Jan 06, 2010 12:33
It's cold here. Snow comes down. Just yesterday the sun was gold over the mountains, and big winds creaked the last snowbanks. The streets ran wet with melt. We arrived at the car in Stapleton shouting at the warmth, stripping off our jackets, turning circles on the pavement.
We'd been up since 2:15am, when my alarm went off in New Jersey. Left the house by 3 and drove an hour to Philadelphia, where we flew to Chicago. Then Denver. A bus to Stapleton. The drive back to Boulder. I'm exhausted by the thought of travel right now, but I arrived so intact and alive. Stronger, for having been occupied for weeks by good people. Stronger, for having stood with the ocean in the middle of the night. Stronger, for a twenty-four hour train ride up into the forests of the Northeast, where the Hudson River pushed ice floes onto its banks.

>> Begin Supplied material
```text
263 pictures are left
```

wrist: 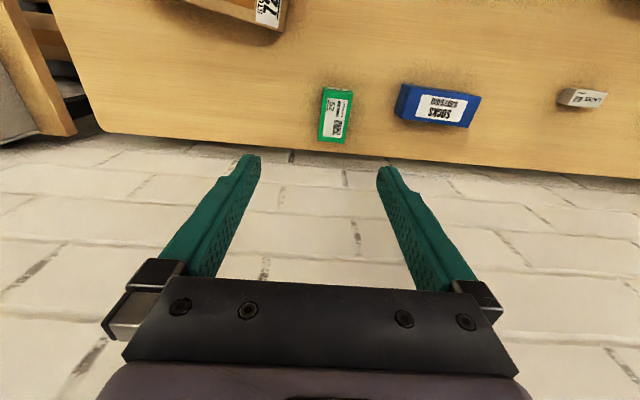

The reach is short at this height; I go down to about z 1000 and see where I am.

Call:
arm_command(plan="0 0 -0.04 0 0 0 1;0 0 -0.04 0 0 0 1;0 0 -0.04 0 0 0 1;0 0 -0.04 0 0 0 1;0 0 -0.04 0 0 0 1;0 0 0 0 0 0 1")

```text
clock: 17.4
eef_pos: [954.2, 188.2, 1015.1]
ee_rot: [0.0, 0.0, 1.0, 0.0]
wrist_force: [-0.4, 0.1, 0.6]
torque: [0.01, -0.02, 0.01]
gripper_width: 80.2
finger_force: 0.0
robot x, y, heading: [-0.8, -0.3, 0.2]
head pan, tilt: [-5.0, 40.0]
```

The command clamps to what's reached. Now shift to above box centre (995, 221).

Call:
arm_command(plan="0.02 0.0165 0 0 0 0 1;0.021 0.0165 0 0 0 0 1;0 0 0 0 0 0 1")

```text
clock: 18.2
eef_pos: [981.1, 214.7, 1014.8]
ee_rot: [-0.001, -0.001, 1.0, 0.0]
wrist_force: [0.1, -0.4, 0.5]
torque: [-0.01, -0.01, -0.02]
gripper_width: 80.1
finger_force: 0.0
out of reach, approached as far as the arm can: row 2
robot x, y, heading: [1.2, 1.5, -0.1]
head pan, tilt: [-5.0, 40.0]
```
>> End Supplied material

The week before I left, I noticed a swath of grey growing in my hair, in the center of my part. In my travels I've come to this: the grey is an invitation to heal. An understanding that I have been through things. That the world is different now. There are choices at this stage: to pity myself, to wander around crying and drinking and stuffing chocolates into my mouth. Or to somehow strip back, settle down, work harder and be quieter, deny myself things, understand what the world is and carefully pull beauty out of it. Standing on a flooded bridge while the tide came in, this seemed possible. The world seemed wild. Sandpipers pulled food out of the edge of the water, then ran back as the waves approached. The lighthouses moved light in circles. The ocean ate chunks of beach in its storms, while gulls wheeled. The cold cut like razors.
Now, barely home a day, I feel freshly deflated--for the job applications that still go unanswered. For the bills never paid. For the puzzle factory paycheck, which was so tiny after taxes, though it cost so much time. I am incredibly stuck. To feel my own power, in times like these, I used to run and run. Or climb, harder and harder. And now I can only sit. Sit inside or sit on a recumbent bicycle, pedaling myself nowhere.
If I wander the streets, trying really hard, I can keep my heart rate about 100. Up and down blocks. Up and down.
To have journeyed makes me want to be better.
How do we push against the world that hammers in gates and locks?